* [SHORT EXERCISE 1]
What does the text provided say from "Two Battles" through "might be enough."? Give the exact wording.
* [SHORT EXERCISE 2]
Resume the text provided where it left off.

* [TEXT PROVIDED]
The Americans were exhausted. The French had achieved important conquests in the West Indies, but so far all their assistance to the rebels had not broken the deadlock. Perhaps it was time to bring this unfortunate contest to a diplomatic conclusion. The Count de Vergennes began to make quiet plans for a European conference, to be held in Vienna, with the Russians and the Austrians as neutral mediators. Surely a workable compromise could be reached, especially if it was drawn up on the basis of uti posseditus as of January, 1781. This would leave the British safely in control of Georgia, the Carolinas, Manhattan and Long Island, Maine, and most of the Trans-Appalachian fur country. The British Empire would have suffered a serious amputation, but the newly independent United States would be only powerful enough to be a menace to the British, or themselves. In May of 1781, the French general in America, the Comte de Rochambeau, received word that no more reinforcements would be forthcoming. For the Americans to win complete independence, 1781 had to be the year.
The British had their troubles as well. Bernardo de Galvez, the energetic Spanish governor of New Orleans, captured Pensacola, the main British base on the Gulf Coast of Florida, in May of 1781. British control in Florida had been reduced down to St. Augustine on the Atlantic coast. One subordinate commander had given the British a large amount of trouble. It is fitting that when the Spanish crown granted Galvez a coat of arms in recognition for his exploits, it was inscribed with the motto: Yo solo - "I alone". Not all efforts by local commanders succeeded. An expedition by the British governor of Jamaica in 1780 to try to push up the San Juan River in Nicaragua and reach the Pacific coast failed. Instead of cutting the Spanish empire in the Americas in two as planned, tropical fevers decimated the force, forcing the British to retreat. All that had been achieved was to weaken Jamaica against slave unrest or invasion by the French and Spanish. And for all Cornwallis' tactical skill, the rebels had not given up. Loyalist support in the South was fading.
Two Battles
Washington had hoped to break the deadlock by a decisive combined attack on New York City. The French had a squadron at Newport under Admiral Comte de Barras. In the Caribbean the new French commander, Admiral the Count de Grasse, had secured the island of Tobago, south east of Grenada, not far from what is now the coast of Venezuela. Hurricane season was coming on. Could De Grasse come north, rendezvous with Barras and trap Clinton in New York City? But New York City, then limited to the island of Manhattan, was too strongly guarded. With the Hudson River as a barrier, and without overwhelming naval superiority, a direct attack on New York was out of the question. But Cornwallis, far down in Virginia, and isolated on a narrow peninsula, was another story. De Grasse could not leave the Caribbean for long, but it might be enough.
At this fatal juncture Adm. Rodney sailed for Britain to defend himself against the charges being made against him for his actions at Statia. He left a tough and able lieutenant, Adm. Sir Samuel Hood, who believed in aggressive action. Hood guessed De Grasse's move and sailed north for the Virginia Capes with the British West Indian squadron from Antigua on August 10, 1781, three days before De Grasse sailed from Cap Francais (today Cap Haitien) in St. Domingue. Hood was actually too quick. De Grasse relied on Spanish pilots who took him on a safe, but slower route via the Old Bahama Channel north of Cuba. Hood sailed directly, and so found at the Virginia Capes - nothing. Since there were no French there Hood assumed that he had guessed wrong and continued north to join the British fleet in New York.

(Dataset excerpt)
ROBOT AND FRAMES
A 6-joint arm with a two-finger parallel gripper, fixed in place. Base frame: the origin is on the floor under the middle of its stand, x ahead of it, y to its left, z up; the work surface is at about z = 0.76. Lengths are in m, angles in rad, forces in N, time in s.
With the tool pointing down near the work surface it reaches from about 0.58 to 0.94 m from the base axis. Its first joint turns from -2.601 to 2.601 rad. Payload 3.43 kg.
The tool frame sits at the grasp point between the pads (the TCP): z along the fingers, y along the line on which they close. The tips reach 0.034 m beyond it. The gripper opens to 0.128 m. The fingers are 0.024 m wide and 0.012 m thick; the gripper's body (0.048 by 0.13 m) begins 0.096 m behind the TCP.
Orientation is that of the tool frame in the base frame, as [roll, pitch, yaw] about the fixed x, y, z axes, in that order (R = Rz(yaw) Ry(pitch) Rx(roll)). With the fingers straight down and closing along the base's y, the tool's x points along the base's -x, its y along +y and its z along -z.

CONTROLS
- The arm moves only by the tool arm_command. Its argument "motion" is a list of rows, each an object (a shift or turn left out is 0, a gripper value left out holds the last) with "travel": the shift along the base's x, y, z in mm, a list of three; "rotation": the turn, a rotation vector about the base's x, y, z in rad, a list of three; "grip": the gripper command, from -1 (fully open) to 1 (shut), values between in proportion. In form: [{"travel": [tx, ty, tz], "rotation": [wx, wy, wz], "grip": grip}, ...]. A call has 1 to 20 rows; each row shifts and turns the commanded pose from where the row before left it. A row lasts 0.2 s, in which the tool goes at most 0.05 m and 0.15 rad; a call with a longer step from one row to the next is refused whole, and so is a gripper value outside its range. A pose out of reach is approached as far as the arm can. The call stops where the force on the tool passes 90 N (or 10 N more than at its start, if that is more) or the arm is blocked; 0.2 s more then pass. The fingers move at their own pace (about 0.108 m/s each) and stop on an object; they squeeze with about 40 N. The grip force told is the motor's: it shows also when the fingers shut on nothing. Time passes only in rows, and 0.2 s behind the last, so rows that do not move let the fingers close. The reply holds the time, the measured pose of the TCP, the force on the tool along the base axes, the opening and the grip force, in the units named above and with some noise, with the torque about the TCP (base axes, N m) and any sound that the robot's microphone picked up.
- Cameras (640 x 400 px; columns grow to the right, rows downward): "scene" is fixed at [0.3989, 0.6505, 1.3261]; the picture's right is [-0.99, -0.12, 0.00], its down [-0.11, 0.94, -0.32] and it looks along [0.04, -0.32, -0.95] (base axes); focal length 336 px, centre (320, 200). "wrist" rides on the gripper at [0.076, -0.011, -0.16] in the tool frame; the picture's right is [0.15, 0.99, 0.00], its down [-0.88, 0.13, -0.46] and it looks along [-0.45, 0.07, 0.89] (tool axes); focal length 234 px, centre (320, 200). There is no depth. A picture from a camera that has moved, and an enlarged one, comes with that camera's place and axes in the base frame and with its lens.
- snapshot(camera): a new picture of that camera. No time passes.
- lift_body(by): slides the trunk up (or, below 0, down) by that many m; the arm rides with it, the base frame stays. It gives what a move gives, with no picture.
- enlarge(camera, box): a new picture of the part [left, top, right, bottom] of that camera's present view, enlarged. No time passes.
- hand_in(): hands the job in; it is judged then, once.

==

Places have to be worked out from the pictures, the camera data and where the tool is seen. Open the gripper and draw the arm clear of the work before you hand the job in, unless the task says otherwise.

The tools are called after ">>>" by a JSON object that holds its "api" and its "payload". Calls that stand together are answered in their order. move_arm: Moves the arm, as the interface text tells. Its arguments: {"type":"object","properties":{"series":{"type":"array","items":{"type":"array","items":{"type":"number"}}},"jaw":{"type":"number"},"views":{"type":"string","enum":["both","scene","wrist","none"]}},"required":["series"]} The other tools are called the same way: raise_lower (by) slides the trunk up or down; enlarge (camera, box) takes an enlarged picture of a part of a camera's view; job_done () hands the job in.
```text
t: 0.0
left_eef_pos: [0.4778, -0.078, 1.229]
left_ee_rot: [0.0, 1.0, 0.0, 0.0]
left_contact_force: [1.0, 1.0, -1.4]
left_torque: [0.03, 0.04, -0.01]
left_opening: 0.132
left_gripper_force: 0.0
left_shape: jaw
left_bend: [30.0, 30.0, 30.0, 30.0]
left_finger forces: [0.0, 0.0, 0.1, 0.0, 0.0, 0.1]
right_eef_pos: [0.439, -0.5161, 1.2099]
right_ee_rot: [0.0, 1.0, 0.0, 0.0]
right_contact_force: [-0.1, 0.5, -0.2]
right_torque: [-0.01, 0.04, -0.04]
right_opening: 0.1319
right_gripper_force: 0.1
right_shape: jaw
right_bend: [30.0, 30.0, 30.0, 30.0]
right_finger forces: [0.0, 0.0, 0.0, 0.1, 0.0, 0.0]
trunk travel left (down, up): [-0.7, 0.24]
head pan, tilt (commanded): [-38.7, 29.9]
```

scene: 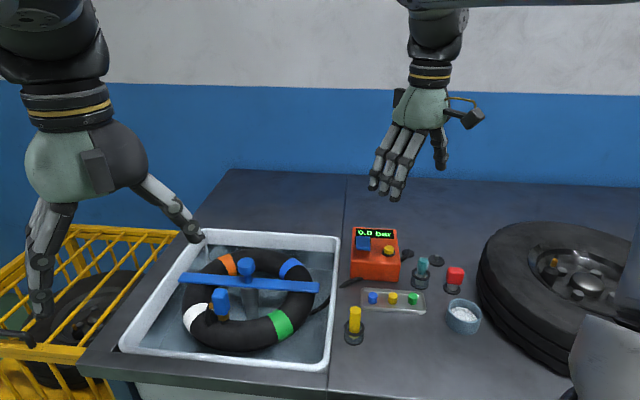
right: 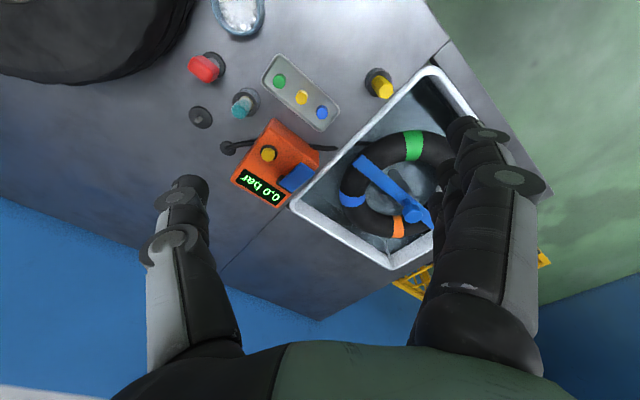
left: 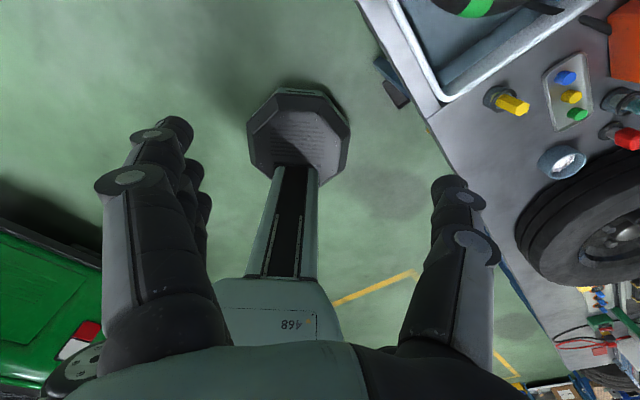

* [TASK ANSWER 1]
Two Battles
Washington had hoped to break the deadlock by a decisive combined attack on New York City. The French had a squadron at Newport under Admiral Comte de Barras. In the Caribbean the new French commander, Admiral the Count de Grasse, had secured the island of Tobago, south east of Grenada, not far from what is now the coast of Venezuela. Hurricane season was coming on. Could De Grasse come north, rendezvous with Barras and trap Clinton in New York City? But New York City, then limited to the island of Manhattan, was too strongly guarded. With the Hudson River as a barrier, and without overwhelming naval superiority, a direct attack on New York was out of the question. But Cornwallis, far down in Virginia, and isolated on a narrow peninsula, was another story. De Grasse could not leave the Caribbean for long, but it might be enough.

* [TASK ANSWER 2]
But Hood had been right the first time. Washington and Rochambeau were already heading south from the area of New York City, moving fast. On August 30 Count de Grasse arrived off the Virginia Capes with 28 ships of the line, 3 regiments of French regulars, and 4 million livres to fund the campaign. Cornwallis was trapped.
The British fleet in New York, under Adm. Graves, bolstered now by Hood's West Indian squadron, did react. Sailing south again they reached the Chesapeake on September 5, 1781 with 19 ships of the line. It was 9:30 AM. De Grasse was inside Lynn Haven Bay near Cape Henry at the mouth of Chesapeake Bay landing troops. He had to sortie or be trapped himself. The French came out a long line, fighting a contrary wind. In 18th century fleet actions, the biggest single problem was communication. In theory a fleet would deploy in squadrons laid out in long lines, with the admiral usually in middle of the center squadron. He would send a signal to the ships nearest him, and it would be relayed up and down to all the ships in the line. Or he would send a dispatch aboard a frigate, a smaller, faster ship of war that could carry his message to a squadron commander. This was is the theory. In practice clouds of gun smoke, poor weather, errors in reading the signal, fog or approaching darkness, could all cause a signal not to be received, or be misread. Squadron commanders were even known to deliberately ignore or misinterpret an order. All of which made decisive fleet actions difficult.
If Graves had struck hard and fast, the French would have been in serious trouble. But Graves had gotten his position as admiral less by fighting spirit than by being Lord North's brother-in-law. He hesitated. After letting most of the French fleet get out to sea he finally did signal to close with the enemy, intending for each ship to bear down on the French and engage it. The British excelled at close-in fighting, whereas the French liked to keep their distance, shredding the enemy's sail with chain shot, and then closing. But Graves gave the signal to engage the enemy he failed to haul down the formation signal flag for "line ahead" that is, for each ship in the squadron to follow the lead ship. So instead of a sudden descent on the French, who were still trying to get in line coming out of the bay, the British commanders obediently followed the lead ship in a long slow line paralleling the French. Only ten British ships even got close enough to engage. At 6:23 PM, with the sun going down, Adm. Graves broke off the engagement. For three more days the opposing fleets eyed each other sullenly, until finally Graves decided he had to get back to Yorktown in case Barras showed up. The Battle of the Capes was over.
Admiral Barras did arrive on the 10th with eight more French men of war from Newport. Now seriously outnumbered, Graves sailed back to New York. Cornwallis was still trapped. While the Battle of the Capes was tactically indecisive it was clearly a French victory. With the Royal Navy unable to break the Franco-American stranglehold Cornwallis was doomed. When he surrendered at Yorktown on October 19, 1781 it was a staggering blow to the British cause.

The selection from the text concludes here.